Last week, Commis Chef Apprentice Chloe had her first off site training day at St Luke’s in Islington so we caught up with Chloe and her culinary creations.
Together with 10 other trainees, who had travelled from near and far, Chloe had a full on 9-5 day in the kitchen!
Starting with a brief from Trainer Chef Emma about the all-important rules and regulations to keep everyone safe, it was off to their respective workstations, complete with hob, oven and knives to tackle three delicious dishes.
First up, was the sea bream, which Chloe needed to descale and take the wings off, before filleting.
Sea bream with harissa mayonnaise and roasted vegetables, garnished with saffron and parsley
Then it was straight on to a Masterchef-style skills test deboning a chicken into supremes, wings and thighs. The supremes were then stuffed with diced mushroom and garlic before being rolled into ballotines.

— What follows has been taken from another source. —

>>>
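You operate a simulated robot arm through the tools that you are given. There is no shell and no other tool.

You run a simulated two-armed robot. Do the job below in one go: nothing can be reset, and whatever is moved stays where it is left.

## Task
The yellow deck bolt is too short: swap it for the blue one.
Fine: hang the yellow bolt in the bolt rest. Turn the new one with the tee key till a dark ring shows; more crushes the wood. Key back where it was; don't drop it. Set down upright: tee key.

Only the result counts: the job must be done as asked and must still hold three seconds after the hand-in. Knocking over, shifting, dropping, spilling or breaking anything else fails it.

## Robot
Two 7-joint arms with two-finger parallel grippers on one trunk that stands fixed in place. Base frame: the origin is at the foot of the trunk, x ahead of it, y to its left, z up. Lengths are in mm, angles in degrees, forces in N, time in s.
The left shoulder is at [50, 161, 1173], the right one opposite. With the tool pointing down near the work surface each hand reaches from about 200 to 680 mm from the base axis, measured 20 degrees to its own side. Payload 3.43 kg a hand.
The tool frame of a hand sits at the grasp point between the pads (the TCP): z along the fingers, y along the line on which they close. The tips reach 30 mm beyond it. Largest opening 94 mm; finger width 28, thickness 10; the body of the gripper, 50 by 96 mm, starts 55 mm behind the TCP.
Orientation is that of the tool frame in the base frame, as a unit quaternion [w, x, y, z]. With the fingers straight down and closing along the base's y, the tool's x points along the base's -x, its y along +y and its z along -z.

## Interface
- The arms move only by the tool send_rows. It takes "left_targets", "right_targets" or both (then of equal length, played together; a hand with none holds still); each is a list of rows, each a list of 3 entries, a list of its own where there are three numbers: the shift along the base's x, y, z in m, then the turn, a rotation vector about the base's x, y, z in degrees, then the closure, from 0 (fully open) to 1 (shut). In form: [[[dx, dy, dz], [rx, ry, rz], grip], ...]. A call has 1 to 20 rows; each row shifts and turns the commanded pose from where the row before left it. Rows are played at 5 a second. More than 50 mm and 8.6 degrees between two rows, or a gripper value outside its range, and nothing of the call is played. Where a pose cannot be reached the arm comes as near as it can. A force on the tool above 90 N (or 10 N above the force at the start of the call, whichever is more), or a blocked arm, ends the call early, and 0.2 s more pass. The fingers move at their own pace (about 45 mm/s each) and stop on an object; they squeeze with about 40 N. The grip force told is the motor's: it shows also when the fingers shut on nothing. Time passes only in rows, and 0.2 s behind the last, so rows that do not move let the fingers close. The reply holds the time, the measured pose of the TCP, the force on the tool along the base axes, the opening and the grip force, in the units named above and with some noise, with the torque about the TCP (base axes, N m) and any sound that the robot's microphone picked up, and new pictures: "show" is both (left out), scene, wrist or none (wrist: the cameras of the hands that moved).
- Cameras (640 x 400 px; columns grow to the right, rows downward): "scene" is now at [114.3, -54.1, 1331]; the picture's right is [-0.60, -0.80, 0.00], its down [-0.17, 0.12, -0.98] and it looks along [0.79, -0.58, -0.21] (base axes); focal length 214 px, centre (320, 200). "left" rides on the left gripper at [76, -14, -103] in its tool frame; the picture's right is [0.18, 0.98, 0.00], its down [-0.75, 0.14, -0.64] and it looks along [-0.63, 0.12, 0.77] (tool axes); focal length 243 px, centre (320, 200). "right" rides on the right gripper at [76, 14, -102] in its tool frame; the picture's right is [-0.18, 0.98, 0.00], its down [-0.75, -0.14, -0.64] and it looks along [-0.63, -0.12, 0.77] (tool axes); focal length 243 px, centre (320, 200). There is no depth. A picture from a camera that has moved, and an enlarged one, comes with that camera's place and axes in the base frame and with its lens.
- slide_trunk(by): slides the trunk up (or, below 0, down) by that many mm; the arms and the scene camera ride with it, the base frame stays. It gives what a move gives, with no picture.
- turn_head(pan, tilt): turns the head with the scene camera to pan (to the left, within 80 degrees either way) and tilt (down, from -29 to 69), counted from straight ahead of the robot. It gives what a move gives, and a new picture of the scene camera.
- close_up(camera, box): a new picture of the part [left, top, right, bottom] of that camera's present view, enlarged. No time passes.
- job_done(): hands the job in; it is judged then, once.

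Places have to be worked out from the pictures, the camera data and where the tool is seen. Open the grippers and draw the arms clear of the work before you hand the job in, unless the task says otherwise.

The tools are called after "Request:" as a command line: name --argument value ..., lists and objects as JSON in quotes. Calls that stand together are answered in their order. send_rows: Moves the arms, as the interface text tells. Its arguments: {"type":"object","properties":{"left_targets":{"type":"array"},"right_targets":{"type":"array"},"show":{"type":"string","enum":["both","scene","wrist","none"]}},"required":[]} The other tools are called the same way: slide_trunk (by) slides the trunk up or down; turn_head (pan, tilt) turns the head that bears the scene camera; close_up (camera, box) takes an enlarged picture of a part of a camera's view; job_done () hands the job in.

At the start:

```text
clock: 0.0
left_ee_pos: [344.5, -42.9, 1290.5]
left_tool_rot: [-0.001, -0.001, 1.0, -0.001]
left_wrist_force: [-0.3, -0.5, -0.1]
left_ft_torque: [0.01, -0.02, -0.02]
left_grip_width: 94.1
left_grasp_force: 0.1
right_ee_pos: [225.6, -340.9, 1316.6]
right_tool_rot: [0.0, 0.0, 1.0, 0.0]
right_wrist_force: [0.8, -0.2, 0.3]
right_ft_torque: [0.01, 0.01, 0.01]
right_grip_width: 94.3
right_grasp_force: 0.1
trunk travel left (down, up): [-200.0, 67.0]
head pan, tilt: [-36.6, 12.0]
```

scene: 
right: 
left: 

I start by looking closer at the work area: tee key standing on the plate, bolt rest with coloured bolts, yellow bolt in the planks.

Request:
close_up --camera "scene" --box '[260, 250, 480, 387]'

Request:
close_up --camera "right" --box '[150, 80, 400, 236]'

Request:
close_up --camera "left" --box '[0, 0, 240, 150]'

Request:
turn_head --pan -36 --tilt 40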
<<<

To finish it was a lamb shank – fried off for colour, then slow cooked in the oven for 4 hours and served with gravy made from the stock, and served with mash and roasted vegetables.
Slow cooked lamb shank with creamy mash
Just look at the results! Beautifully cooked and presented. To Chloe, “the best bit of the day was getting to experiment and try out new flavours and foods” before it was down to earth again cleaning the workstation and leaving it clean and tidy for the next student!
Unfortunately, Chloe didn’t bring any of her dishes back for us to try but we’re sure they tasted as good as they looked! Well done, Chloe!
Good luck with your next kitchen masterclass in June!